While preserving the unique look, feel and culture of Harlem, and honoring its history, is imperative to those who live and work there, there are practical realities that make it enormously challenging. While some in the community want local retailers, restaurants and small businesses to fill available spaces, landlords have largely looked for national retailers with large balance sheets instead.

"It sounds nice to have the local tenants there, but they can’t pay the rents and people want the goods the national brands can bring,” Cushman & Wakefield Senior Director Alan Napack said. “125th Street is the major high street in Harlem, which attracts more of the high street tenants."

A rezoning 10 years ago paved the way for taller buildings on the street. At least 10 projects with a value of between $14M and $95M were finished between 2011 and 2017, the New York Times reported last year. There are another 10 projects — some of which have budgets in excess of $100M — under construction, according to the Times.

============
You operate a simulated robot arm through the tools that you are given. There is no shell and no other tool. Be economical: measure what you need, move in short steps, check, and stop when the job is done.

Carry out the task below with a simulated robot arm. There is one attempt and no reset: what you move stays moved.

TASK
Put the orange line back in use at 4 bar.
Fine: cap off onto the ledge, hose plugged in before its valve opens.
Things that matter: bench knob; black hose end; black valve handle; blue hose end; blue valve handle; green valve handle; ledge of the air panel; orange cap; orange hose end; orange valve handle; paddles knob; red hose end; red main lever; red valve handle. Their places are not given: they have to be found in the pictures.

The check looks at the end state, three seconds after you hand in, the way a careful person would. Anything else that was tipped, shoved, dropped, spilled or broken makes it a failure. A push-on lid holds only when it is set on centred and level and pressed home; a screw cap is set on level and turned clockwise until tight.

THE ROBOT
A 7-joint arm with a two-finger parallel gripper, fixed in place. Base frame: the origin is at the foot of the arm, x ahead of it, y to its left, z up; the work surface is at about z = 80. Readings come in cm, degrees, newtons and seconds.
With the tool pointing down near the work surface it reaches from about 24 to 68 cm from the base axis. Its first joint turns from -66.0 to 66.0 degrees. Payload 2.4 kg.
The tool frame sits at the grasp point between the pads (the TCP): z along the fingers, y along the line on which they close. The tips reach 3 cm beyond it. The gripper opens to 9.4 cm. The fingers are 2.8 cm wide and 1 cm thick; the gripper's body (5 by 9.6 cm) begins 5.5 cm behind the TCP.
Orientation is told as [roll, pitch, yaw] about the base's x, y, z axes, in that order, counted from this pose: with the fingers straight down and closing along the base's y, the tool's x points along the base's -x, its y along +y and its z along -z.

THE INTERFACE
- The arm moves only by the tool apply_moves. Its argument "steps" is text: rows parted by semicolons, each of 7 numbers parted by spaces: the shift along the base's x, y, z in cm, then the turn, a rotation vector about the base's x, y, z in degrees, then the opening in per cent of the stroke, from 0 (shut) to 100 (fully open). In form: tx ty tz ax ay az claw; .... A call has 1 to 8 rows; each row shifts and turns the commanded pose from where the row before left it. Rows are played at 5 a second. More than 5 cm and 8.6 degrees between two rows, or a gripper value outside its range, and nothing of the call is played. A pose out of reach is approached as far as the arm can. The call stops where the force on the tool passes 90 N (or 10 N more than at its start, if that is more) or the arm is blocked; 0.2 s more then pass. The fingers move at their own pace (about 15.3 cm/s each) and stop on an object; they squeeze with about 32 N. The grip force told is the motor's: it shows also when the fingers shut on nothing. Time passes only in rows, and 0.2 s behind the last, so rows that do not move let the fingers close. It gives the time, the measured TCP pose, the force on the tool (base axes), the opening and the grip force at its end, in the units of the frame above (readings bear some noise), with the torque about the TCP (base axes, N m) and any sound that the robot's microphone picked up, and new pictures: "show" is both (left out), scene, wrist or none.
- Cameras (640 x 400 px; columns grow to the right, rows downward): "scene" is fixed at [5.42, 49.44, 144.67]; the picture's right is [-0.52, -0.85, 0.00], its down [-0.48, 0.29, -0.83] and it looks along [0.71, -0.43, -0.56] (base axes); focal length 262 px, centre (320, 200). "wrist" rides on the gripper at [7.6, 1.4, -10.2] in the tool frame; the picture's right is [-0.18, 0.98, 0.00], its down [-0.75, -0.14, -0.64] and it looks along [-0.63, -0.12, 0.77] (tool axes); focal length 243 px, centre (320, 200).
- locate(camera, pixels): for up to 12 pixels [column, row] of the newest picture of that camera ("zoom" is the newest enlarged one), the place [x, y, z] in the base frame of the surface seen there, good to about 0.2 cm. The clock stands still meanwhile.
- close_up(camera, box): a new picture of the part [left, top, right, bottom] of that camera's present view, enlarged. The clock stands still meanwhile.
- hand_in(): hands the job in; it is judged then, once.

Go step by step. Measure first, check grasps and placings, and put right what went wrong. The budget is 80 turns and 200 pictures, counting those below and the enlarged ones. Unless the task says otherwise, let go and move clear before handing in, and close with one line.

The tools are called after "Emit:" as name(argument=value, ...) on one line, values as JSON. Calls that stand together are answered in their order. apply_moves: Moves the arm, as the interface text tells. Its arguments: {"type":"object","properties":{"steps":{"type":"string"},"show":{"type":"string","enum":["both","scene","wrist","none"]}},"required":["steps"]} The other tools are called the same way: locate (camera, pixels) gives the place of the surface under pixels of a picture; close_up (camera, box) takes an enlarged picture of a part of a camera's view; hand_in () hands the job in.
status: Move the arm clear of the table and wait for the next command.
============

Last July, Whole Foods opened as the anchor tenant at the 200K SF building Jeff Sutton built at 100 West 125th St. Victoria’s Secret and Bath & Body Works are taking 36K SF at 112 West 125th St. next door. Chipotle announced earlier this year it will be opening its first Harlem location in a 2,500 SF space at 72 West 125th St.

Sephora and Macy’s have both been rumored to be considering taking space on the street as well.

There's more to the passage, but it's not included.